Anisotropies, large and small

TL;DR

This paper advances the understanding of ultra-high-energy cosmic ray anisotropies by incorporating detailed composition evolution, source distribution biases, and magnetic deflections, providing new constraints on source densities.

Contribution

It introduces a comprehensive, self-consistent model of UHECR propagation that accounts for composition changes, source bias, and anisotropy generation, improving upon previous simplified approaches.

Findings

Derived limits on UHECR source density consistent with observed anisotropies.

Explored the impact of source distribution bias on anisotropy signals.
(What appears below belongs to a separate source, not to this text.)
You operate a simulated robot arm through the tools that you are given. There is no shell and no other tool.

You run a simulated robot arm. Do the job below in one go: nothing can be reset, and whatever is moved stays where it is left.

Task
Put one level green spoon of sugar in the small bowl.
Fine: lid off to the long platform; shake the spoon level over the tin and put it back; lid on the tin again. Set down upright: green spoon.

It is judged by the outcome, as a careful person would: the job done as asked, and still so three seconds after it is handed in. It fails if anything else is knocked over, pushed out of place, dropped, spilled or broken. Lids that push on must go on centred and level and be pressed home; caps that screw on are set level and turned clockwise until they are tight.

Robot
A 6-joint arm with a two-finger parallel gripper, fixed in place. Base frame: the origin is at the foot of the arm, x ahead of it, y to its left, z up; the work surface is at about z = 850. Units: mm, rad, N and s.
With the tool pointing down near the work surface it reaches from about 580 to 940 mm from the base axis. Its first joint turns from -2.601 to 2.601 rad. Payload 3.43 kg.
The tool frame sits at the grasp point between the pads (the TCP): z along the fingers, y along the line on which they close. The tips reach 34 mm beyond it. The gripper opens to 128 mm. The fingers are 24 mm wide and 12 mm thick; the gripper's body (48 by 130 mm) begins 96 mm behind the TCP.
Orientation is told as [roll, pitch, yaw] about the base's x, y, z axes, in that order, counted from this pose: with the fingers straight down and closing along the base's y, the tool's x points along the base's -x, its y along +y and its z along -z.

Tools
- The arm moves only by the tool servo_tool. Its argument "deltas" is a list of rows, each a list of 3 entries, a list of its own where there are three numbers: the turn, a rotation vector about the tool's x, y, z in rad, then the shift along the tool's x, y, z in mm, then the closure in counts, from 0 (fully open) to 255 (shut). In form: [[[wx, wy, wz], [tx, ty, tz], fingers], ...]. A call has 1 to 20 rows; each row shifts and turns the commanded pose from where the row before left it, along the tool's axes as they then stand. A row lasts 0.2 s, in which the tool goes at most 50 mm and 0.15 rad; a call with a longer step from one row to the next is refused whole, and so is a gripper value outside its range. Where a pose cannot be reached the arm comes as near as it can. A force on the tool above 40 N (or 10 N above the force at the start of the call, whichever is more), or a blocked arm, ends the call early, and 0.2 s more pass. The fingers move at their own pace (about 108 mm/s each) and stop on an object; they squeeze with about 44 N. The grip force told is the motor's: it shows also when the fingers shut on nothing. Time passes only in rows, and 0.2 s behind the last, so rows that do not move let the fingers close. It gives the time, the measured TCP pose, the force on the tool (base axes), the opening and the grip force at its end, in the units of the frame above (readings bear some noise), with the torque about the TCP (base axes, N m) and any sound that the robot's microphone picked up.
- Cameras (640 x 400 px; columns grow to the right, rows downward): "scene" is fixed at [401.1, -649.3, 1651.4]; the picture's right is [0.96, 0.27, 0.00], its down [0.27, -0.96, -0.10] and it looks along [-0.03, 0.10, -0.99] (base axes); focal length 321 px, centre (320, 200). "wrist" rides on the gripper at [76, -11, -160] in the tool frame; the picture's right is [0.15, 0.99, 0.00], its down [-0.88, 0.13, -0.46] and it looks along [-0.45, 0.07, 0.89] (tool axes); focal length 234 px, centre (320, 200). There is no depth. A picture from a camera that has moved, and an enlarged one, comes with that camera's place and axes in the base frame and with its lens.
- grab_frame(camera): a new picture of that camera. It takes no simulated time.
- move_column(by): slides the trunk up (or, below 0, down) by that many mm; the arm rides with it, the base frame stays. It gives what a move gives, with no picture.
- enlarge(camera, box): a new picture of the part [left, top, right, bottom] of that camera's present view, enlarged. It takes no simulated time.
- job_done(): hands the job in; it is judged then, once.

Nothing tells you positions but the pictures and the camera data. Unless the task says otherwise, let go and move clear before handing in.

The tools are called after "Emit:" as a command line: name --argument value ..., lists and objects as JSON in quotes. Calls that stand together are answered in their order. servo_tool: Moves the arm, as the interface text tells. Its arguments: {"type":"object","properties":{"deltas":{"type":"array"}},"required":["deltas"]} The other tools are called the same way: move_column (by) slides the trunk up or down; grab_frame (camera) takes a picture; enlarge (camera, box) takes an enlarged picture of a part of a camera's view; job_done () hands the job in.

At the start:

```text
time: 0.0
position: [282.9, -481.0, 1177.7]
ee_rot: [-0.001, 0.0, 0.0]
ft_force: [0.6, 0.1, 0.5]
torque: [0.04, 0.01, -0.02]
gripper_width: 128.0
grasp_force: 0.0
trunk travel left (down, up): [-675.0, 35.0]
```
Compared anisotropy predictions for dark matter-following and homogeneous source models.

Abstract

We report on several new results using anisotropies of UHECRs. We improve and extend the work of Ding, Globus and Farrar, who modeled the UHECR dipole assuming sources follow the dark matter distribution, accounting for deflections in the Galactic and extragalactic magnetic fields but using a simplified treatment of interactions during propagation. The work presented here employs an accurate and self-consistent treatment of the evolution of composition during propagation, allows for and explores the impact of "bias" in the relation between UHECR sources and the dark matter distribution, and investigates the possible generation of arrival-direction-dependent composition anisotropies. Limits on the source number density consistent with the observed anisotropies are derived for the case where UHECR sources follow the dark matter distribution, and compared to a homogeneous source distribution case.